Die verlorene Macht der Oberklasse wird von der aufsteigenden Mittelklasse absorbiert. Jedes Zeichen von Feigheit und Verfall sowie alle Eingeständnisse von Schwäche seitens der alten herrschenden Klasse werden von einer äußerst wachsamen Mittelklasse registriert und im Kampf eingesetzt. Die Oberklasse wird mehr und mehr bedrängt. Dass die Oberklasse einer unzufriedenen und ambitiösen Mittelklasse Möglichkeiten zum Existieren und Erstärken gab, erweist sich nun als Kardinalfehler. Die Oberklasse kann nur so lange an der Macht bleiben, so lange es ihr gelingt, den aufstrebenden Konkurrenten in Schach zu halten. Sobald dies nicht mehr gelingt, sind die Tage der alten Herrschaft gezählt. Nur eine Oberklasse, die zuerst eine soziale Ordnung errichtet, die der Mittelklasse keinen unkontrollierbaren Spielraum lässt, kann theoretisch gesehen ewig herrschen. Die Oberklasse kann jedoch durch Revolutionen der Mittelklassen bedroht werden, und man darf  nicht außer Acht lassen, dass die herrschende Klasse von äußeren Feinden angegriffen und vernichtet werden kann.
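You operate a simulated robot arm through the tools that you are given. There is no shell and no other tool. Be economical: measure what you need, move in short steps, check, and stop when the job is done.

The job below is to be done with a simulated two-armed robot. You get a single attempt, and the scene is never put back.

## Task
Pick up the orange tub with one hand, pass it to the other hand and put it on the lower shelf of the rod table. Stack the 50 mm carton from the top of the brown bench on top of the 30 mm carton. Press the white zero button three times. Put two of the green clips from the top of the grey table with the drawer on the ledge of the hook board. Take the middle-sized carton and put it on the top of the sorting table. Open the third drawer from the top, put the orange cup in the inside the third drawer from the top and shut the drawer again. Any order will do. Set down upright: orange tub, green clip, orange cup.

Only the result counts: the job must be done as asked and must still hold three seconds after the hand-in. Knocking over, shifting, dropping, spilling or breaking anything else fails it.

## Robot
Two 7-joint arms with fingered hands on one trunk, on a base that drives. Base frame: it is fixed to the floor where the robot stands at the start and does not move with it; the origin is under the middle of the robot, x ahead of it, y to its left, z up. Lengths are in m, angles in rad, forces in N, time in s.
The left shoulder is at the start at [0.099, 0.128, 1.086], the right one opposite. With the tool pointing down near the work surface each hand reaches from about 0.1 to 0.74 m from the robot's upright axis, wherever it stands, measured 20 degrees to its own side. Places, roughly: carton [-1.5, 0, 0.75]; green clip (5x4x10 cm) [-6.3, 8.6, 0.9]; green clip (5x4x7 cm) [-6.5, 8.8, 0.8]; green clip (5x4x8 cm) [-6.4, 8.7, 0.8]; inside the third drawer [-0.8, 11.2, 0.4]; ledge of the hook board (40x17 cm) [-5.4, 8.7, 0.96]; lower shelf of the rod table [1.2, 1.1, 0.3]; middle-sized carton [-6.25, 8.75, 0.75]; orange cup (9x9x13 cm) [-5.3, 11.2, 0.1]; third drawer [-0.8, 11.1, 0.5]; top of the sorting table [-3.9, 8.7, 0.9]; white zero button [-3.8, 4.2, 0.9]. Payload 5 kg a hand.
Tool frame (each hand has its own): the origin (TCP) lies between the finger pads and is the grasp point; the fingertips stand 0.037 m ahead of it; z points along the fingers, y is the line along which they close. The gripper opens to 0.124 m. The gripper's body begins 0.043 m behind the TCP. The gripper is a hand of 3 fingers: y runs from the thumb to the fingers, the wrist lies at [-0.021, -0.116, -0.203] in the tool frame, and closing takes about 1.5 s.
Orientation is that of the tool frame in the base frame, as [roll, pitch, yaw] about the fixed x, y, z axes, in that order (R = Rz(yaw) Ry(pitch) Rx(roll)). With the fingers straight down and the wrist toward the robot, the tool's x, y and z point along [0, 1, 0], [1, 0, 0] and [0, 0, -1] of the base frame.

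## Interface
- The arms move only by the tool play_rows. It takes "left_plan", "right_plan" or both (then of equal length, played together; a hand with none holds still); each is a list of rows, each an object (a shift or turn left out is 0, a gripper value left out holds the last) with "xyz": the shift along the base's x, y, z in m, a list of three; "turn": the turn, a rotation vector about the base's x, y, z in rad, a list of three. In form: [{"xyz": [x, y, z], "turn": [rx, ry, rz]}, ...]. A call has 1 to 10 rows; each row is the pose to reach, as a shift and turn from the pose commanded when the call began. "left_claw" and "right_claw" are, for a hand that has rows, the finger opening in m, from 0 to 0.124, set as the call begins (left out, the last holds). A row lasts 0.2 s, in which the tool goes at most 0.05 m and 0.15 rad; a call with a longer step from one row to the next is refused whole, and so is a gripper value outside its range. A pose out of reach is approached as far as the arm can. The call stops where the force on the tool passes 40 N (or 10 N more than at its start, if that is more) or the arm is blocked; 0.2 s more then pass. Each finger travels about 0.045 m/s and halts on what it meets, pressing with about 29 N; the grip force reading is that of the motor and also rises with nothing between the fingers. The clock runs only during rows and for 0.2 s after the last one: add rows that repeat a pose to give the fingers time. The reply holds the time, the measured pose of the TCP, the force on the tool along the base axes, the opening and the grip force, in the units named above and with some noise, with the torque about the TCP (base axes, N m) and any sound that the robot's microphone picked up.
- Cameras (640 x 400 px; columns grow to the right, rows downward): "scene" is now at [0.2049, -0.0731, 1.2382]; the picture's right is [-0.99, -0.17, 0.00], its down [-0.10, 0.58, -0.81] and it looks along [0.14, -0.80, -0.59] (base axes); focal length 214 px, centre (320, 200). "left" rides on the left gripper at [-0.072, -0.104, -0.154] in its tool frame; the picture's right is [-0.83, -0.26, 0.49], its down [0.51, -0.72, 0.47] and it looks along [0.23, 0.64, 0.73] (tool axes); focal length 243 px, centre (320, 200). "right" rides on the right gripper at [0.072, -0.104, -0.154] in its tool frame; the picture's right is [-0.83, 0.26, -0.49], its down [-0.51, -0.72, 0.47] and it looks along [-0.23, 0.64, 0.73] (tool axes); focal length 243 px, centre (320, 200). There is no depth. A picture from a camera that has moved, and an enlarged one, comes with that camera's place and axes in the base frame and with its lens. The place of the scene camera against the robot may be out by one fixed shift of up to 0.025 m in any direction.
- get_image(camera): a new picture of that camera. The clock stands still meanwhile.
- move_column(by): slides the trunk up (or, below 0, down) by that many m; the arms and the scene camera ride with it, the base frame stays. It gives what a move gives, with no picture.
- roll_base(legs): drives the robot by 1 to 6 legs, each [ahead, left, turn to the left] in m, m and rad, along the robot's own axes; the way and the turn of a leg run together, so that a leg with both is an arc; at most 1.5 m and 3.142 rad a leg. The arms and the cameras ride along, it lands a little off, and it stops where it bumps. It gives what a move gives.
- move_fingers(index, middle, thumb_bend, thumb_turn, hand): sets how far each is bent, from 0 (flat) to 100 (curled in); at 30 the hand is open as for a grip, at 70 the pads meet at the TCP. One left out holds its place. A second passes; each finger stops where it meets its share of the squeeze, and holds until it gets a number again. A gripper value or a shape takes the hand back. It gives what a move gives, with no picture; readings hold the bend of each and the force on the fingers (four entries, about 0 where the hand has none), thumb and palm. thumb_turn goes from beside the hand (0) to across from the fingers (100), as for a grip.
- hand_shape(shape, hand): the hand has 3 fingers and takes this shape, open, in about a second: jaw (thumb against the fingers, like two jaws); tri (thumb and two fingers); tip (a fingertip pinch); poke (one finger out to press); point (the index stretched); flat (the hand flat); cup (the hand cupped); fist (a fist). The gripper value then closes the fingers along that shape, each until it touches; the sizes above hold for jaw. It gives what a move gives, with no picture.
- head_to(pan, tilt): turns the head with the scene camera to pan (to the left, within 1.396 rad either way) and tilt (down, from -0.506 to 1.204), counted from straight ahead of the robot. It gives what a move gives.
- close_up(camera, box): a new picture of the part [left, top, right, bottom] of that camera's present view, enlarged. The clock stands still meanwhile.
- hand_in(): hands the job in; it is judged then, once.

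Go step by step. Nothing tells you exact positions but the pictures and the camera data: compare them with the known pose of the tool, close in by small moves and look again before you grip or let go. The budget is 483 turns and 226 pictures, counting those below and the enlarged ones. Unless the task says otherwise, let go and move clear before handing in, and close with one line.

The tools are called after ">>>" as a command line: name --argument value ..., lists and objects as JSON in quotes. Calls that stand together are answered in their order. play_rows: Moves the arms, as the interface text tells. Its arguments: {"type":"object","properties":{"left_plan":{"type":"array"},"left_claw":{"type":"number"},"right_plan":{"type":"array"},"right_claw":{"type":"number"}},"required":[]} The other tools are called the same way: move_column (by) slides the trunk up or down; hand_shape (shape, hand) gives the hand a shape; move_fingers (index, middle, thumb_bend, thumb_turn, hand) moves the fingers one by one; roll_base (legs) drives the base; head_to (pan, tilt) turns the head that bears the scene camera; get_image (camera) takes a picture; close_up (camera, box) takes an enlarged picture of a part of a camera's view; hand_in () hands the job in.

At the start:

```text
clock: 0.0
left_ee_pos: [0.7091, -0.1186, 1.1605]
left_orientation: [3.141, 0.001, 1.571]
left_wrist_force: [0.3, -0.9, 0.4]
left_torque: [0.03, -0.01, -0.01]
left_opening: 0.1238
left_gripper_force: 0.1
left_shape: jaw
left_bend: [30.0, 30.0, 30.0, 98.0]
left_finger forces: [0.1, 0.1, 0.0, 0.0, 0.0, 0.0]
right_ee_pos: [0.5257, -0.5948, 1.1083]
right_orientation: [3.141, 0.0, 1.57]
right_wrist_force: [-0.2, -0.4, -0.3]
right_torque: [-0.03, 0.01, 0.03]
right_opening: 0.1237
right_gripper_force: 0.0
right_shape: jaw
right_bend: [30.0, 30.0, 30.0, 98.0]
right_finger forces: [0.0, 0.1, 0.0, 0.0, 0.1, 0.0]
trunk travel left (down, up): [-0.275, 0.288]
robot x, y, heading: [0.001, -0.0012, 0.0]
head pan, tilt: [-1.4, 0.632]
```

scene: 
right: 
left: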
Bis heute haben alle Beherrscher von Gesellschaften früher oder später vor der untergrabenden Tätigkeit der Mittelklasse kapituliert. Zeigt die Oberklasse Zeichen von Schwäche wird sie moralisch, ideologisch und materiell von der Mittelklasse bestürmt. Im allgemeinen repräsentiert die Mittelklasse eine mehr zeitgemäße Ordnung, die die Entwicklungsprobleme der Produktivkräfte effektiver lösen kann.

Das bedeutet jedoch nicht, dass eine existierende Machtstruktur auf freiwilliger Basis verändert werden kann. Keine herrschende Klasse hat jemals aus eigenem Antrieb oder Überzeugung den historischen Schauplatz verlassen. Im Gegenteil, eine physisch und moralisch geschwächte Oberklasse ist ein gefährlicher Gegner. Man sollte unter keinen Umständen vergessen, dass der Staat ein Machtinstrument in den Händen der herrschenden Minoritätsklasse ist. Die Oberklasse verfügt über die gesetzgebende, ausübende und rechtsprechende Macht. Außerdem kann sie über Art und Umfang von Informationen bestimmen. Dazu kommt das Kommando über die bewaffneten Streitkräfte. Alle diese verschiedenen Machtinstrumente werden im Klassenkampf von der Oberklasse gegen die Anschläge der ambitiösen Mittelklasse angewendet.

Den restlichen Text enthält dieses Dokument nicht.